This evening “The Christian Review” will publish the 17th column by Mike Eisenbath. I hope our readers fully realize how remarkable these columns have been.  Few people are willing to expose themselves, be completely honest about their personal darkness, and risk the shame of being viewed as weak, sinful, or lacking faith.

Most writers won’t allow themselves to be viewed in a negative light even when talking about their sins; they make their confessions as if on a Hollywood sound stage with lighting that romanticizes their “journey” to salvation.
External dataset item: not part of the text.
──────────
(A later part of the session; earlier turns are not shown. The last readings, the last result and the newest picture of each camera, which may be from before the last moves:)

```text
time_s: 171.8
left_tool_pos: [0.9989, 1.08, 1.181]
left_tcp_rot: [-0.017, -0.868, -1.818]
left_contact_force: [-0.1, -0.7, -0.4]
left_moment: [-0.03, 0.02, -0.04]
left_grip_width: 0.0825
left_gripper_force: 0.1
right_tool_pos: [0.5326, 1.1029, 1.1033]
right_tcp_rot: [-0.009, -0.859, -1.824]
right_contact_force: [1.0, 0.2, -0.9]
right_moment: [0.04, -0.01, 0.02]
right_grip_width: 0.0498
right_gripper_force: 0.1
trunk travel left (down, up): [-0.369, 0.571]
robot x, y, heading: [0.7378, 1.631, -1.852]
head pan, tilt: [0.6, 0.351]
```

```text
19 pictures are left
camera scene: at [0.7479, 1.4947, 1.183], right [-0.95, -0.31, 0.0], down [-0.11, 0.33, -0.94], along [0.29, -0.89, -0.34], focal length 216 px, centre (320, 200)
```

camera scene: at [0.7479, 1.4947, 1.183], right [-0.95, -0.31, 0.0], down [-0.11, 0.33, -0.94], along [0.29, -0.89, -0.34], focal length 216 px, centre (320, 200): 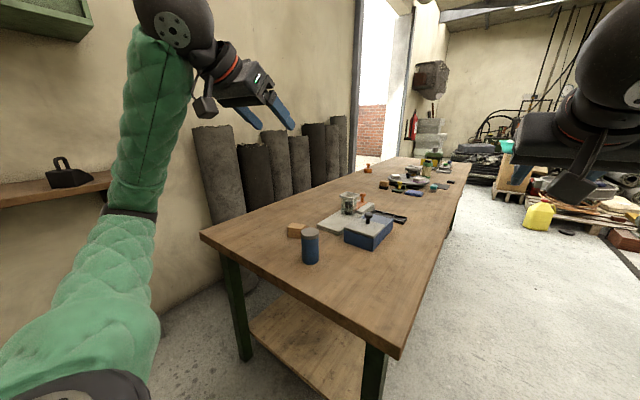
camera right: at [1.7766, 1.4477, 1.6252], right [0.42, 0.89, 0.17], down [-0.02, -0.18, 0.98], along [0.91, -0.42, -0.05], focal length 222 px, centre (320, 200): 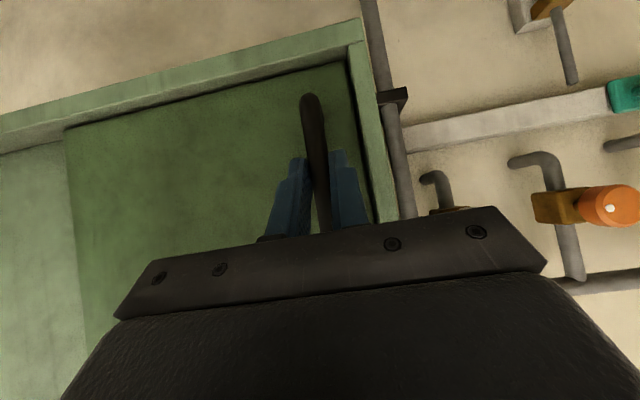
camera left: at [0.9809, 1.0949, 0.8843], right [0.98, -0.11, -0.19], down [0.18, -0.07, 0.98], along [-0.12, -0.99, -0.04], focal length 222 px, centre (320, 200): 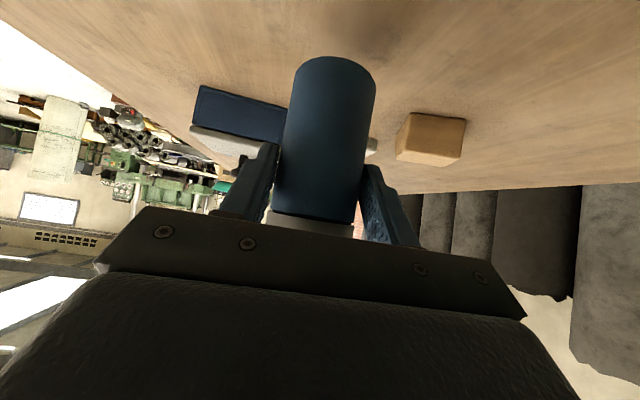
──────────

Mike doesn’t add any gloss to his story. The honesty of self-revelation is daunting, but Mike digs more deeply into himself with everything he publishes. Like the great 19th century poet Charles Baudelaire*, Eisenbath’s writing could be collected under the title, “My Heart Laid Bare” (1857).

I almost used the more familiar phrase “dark night of the soul” to describe Mike’s work, but I chose not to because Mike never writes to draw attention to himself or to portray his struggle in heroic terms.  I mean no disrespect to St. John of the Cross (1542-91), but over the centuries his “dark night” has become domesticated and trivialized by application to routine bouts of unhappiness.

Mike does not want us to be interested in Mike per se but to recognize that the paralyzing depression that grips so many of us, to a greater or lesser extent, can be treated.  And the treatment begins with admitting the problem, confessing it aloud, and no longer hiding it from others.

Mike Eisenbath

Mike Eisenbath

Mike Eisenbath was one of the leading newspaper sportswriters in the nation when his depression hit him, literally out of nowhere.  One day he could not get out of bed.  He had to quit his “dream job” at the St. Louis Post-Dispatch where he had just covered the MLB home run race between Mark McGwire and Sammy Sosa.

Mike admits that since leaving his highly visible role as a sportswriter he would be forgotten. He admits his despair has led to several suicide attempts. But, once again, there is no attempt to dramatize or to seek congratulations for surviving.  Mike doesn’t keep such “embarrassing” things to himself as an attempt to help others. As he wrote in “Why I Don’t Keep My Depression to Myself“:

“People keep all sorts of things in their lives a secret. Opening yourself to scrutiny can be challenging. That said, the best decision we ever made was to open our situation not just to family and friends, but to the world at large. That is how I have come to recognize the disease as a gift.”

That suicidal depression can be a “gift” is a difficult assertion to accept, at least at face value.  But a look at the website, “Offering Hope for the Journey,” created by Mike and his wife, Donna, will convince you, as it did me, that he’s telling the truth.

To explain why the writing of Mike Eisenbath is so important, I will offer a statement from the Polish poet, Czesław Miłosz,  in his 1980 speech accepting the Nobel Prize for literature:

“In a room where people unanimously maintain a conspiracy of silence, one word of truth sounds like a pistol shot.”

I want to thank Mike Eisenbath for the courage of breaking the silence about depression, about thoughts leading to suicide, and suicide attempts themselves. Love and supported by his wife Donna, Mike has risked everything — put everything “on the line” — to help others to ease the burden of their interior suffering.

“Come to Me, all who are weary and heavy-laden, and I will give you rest.” (Matthew 11.28)

* T.S. Eliot called Baudelaire “the greatest Christian poet since Dante.”